- RECORDED DATA -
-- Begin --

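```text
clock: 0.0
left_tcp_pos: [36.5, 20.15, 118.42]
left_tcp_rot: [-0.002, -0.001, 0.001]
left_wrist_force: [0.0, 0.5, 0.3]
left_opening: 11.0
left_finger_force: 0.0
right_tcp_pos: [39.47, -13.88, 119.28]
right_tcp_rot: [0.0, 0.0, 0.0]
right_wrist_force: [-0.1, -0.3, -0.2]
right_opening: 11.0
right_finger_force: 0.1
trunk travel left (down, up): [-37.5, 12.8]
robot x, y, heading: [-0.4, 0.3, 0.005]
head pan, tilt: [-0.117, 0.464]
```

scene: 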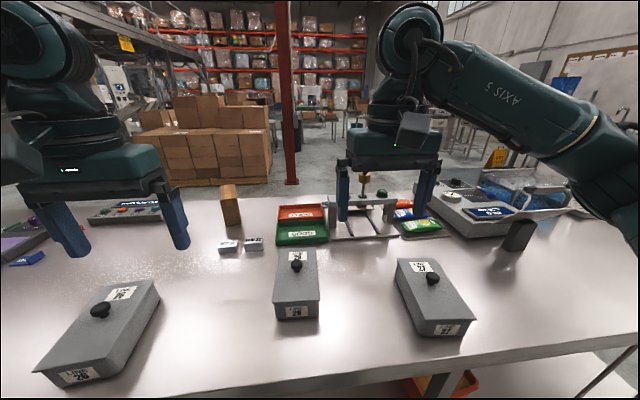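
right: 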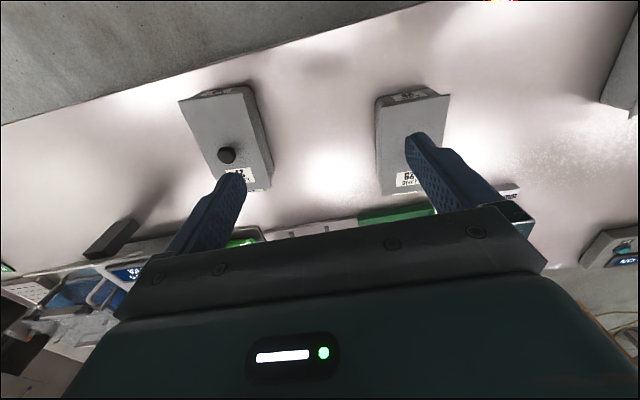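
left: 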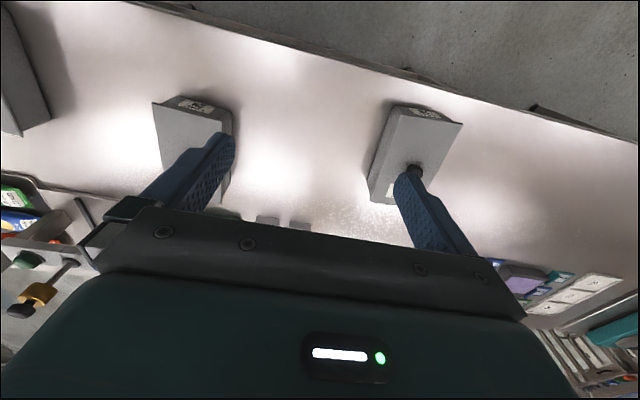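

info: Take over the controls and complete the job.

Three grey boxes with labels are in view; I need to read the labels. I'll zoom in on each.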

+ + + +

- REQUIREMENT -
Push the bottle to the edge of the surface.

-- End --

- SOURCE DOCUMENT -
-- Begin --

Santiváñez viene del Perú de César Vallejo, sin duda, pero sobretodo de César Moro (1903-1956), de la locura culterana de Martín Adán (1908-1985) y de las  raíces surrealistas de Emilio Adolfo Westphalen (1911-2001), tradición de quiebres en los límites de la palabra, interrumpida sólo por la generación anterior a la suya, más coloquial y casi igualmente poderosa, convirtiéndolo en una especie de isla que escribe desde sus abuelos literarios para sus nietos futuros. Una isla que se separó del continente de la anécdota en libros tan interesantes como El chico que se declaraba con la mirada y Symbol, que desde el lumpen opera de bisagra entre su poesía temprana y la mayor atención a la sonoridad que nos convoca en este libro. Una sonoridad ya anunciada mucho antes, en su primer libro, en sus tres poemas “a la manera de José Lezama Lima”, que nombran la realidad, pero siempre de otro modo.

Porque Roberts Pool crepúsculos es barroco y define sus capas sobrepuestas y recargadas en el primer verso: “& el destello del brillo del río”, que, además, presenta la luminosidad sobre la que el conjunto vuelve incesantemente hasta que “La luz ya no es del sol sino del aire”. La sensación de calor estival, de cuerpos mojados o tibios, inunda esta poesía de al menos dos maneras: una celebratoria de lo que está ahí, propia del canto que nos remite a versos de hace siglos, y otra que trata de rozar lo inasible (“se va la luz se va la forma (…)/ Perfección solar cuya belleza me/ Ensimisma & se desaparece”). En la primera se distingue la mutación del placer en la escritura de Santiváñez cargando la libido de la experiencia rockera y narrativa a la apetencia por los cuerpos en un despliegue de visualidad que provoca y acompaña la calentura del lector. El paisaje deseoso y playero ya estaba en su libro Amastris  y aun más erótico es Virtú, única obra  publicada con posterioridad a esta. Se trata de un erotismo de espía, de fisgón, con una doble incorrección política por ser la mujer joven el objeto del deseo, equiparable en su incorrección al uso, hoy, del imaginario del siglo  de oro. En este libro hay ninfas, en general y  en particular, un poema se llama Aganipe, que es también una fuente, y tiene al frente a Hipokrene, que es también una musa; en este libro hay rosas. Hay que hacer esfuerzos serios para no dejarse llevar por el ritmo. El sentido se escurre, pero si se vuelve lentamente, ha estado siempre allí. No sólo el sentido, todo lo que nombra Santiváñez pareciera estar yéndose, escapándose todo el tiempo y esta poesía no ceja en su persecución.

-- End --

- REQUIREMENT -
What does the source document say from "Santiváñez viene del" through "de otro modo."? Give the exact wording.

- IN RESPONSE -
Santiváñez viene del Perú de César Vallejo, sin duda, pero sobretodo de César Moro (1903-1956), de la locura culterana de Martín Adán (1908-1985) y de las  raíces surrealistas de Emilio Adolfo Westphalen (1911-2001), tradición de quiebres en los límites de la palabra, interrumpida sólo por la generación anterior a la suya, más coloquial y casi igualmente poderosa, convirtiéndolo en una especie de isla que escribe desde sus abuelos literarios para sus nietos futuros. Una isla que se separó del continente de la anécdota en libros tan interesantes como El chico que se declaraba con la mirada y Symbol, que desde el lumpen opera de bisagra entre su poesía temprana y la mayor atención a la sonoridad que nos convoca en este libro. Una sonoridad ya anunciada mucho antes, en su primer libro, en sus tres poemas “a la manera de José Lezama Lima”, que nombran la realidad, pero siempre de otro modo.